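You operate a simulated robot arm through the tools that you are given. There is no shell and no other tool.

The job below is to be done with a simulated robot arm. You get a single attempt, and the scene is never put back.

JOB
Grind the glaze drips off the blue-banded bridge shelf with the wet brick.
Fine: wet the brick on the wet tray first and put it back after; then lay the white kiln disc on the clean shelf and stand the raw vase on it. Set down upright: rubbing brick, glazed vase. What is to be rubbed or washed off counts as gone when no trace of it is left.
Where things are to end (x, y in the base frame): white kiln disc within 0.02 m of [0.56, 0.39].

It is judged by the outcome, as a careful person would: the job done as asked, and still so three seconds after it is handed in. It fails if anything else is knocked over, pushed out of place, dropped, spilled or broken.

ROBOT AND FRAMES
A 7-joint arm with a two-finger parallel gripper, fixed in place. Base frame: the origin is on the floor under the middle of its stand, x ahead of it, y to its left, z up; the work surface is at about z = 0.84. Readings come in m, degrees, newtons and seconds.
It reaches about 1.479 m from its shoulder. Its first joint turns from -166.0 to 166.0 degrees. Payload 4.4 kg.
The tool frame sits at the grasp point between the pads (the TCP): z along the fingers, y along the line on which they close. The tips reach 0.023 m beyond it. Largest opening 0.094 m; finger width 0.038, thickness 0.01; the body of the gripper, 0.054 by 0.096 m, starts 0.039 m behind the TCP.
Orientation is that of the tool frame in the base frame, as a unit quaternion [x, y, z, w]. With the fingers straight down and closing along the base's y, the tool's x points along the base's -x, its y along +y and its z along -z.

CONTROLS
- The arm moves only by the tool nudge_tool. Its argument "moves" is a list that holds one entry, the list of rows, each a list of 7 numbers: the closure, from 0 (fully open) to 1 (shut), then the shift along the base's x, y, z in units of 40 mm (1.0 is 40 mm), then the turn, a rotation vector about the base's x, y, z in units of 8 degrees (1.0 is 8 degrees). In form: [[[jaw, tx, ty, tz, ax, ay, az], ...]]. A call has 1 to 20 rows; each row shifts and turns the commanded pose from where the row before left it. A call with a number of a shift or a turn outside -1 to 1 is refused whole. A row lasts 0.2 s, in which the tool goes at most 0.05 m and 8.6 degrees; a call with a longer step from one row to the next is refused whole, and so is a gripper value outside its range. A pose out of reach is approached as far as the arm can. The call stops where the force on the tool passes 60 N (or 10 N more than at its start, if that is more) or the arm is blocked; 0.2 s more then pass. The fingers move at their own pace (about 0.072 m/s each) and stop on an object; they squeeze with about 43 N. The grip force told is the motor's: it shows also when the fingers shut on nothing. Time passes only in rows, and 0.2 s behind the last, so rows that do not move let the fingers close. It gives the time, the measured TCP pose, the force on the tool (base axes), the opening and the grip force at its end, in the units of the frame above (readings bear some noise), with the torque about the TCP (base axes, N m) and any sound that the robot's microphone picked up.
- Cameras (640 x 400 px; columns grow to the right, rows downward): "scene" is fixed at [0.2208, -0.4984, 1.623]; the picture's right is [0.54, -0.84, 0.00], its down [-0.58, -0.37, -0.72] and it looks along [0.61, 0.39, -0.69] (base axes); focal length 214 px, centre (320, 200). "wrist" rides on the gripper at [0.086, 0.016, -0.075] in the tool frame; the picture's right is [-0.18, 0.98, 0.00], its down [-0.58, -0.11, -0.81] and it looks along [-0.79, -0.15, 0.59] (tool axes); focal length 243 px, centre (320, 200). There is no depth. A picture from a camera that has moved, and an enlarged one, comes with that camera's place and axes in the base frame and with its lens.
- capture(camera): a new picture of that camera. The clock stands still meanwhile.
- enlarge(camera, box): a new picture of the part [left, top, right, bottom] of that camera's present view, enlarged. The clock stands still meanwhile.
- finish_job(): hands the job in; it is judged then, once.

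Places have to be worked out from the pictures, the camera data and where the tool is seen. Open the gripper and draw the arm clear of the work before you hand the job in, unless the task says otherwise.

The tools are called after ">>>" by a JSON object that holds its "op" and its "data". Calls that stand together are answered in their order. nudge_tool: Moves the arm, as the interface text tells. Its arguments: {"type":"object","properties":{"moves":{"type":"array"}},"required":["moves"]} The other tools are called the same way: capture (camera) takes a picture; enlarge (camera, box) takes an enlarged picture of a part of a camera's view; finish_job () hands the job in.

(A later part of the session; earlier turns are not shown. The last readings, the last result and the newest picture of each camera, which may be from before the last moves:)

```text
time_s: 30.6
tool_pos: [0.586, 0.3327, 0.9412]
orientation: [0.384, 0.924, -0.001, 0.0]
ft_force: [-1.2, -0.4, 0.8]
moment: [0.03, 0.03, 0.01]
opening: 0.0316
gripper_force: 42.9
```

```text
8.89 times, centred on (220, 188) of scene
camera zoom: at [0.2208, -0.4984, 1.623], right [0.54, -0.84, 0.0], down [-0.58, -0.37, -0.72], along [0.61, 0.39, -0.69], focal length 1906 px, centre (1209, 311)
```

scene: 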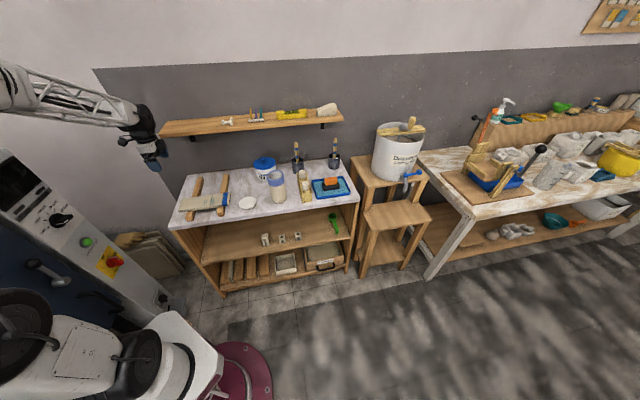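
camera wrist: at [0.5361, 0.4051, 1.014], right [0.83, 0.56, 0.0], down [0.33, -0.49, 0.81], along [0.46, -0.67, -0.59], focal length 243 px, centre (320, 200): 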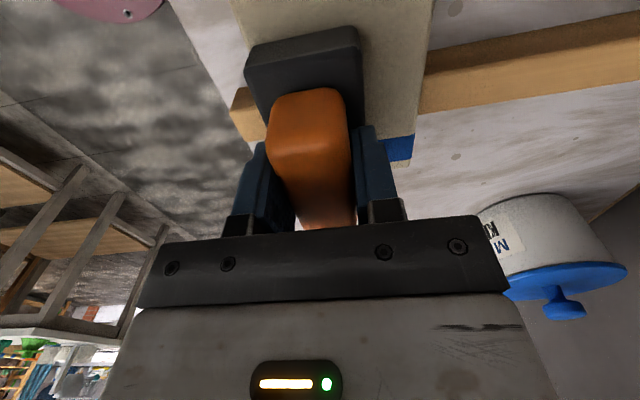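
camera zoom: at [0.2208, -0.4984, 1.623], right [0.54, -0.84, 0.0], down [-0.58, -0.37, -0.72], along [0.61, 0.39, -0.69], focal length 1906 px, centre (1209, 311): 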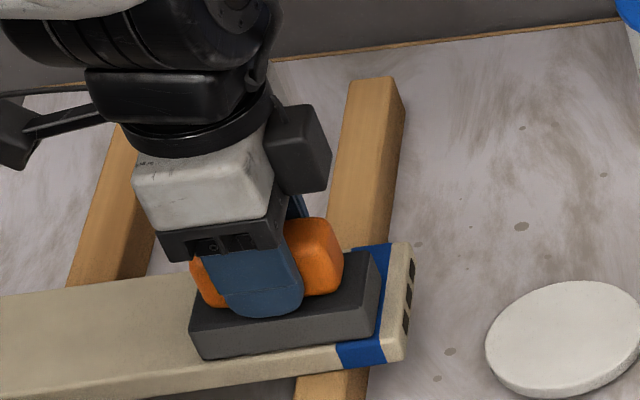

§ §

## What the task requires
Look through the lines above and collect those with the word "seconds".

## Answer to the exercise
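It is judged by the outcome, as a careful person would: the job done as asked, and still so three seconds after it is handed in. It fails if anything else is knocked over, pushed out of place, dropped, spilled or broken.
A 7-joint arm with a two-finger parallel gripper, fixed in place. Base frame: the origin is on the floor under the middle of its stand, x ahead of it, y to its left, z up; the work surface is at about z = 0.84. Readings come in m, degrees, newtons and seconds.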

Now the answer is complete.